BEGIN Dataset content

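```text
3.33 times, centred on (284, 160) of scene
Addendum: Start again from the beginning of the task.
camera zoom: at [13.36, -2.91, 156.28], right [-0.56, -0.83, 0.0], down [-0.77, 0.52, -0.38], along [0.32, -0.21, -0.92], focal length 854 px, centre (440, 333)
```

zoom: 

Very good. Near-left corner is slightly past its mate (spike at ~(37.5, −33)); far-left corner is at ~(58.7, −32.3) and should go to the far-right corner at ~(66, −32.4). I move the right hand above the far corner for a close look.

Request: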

END Dataset content

What the task requires - Type out the whole listing above again, exactly as it stands.

Exercise solution -
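```text
3.33 times, centred on (284, 160) of scene
Addendum: Start again from the beginning of the task.
camera zoom: at [13.36, -2.91, 156.28], right [-0.56, -0.83, 0.0], down [-0.77, 0.52, -0.38], along [0.32, -0.21, -0.92], focal length 854 px, centre (440, 333)
```

zoom: 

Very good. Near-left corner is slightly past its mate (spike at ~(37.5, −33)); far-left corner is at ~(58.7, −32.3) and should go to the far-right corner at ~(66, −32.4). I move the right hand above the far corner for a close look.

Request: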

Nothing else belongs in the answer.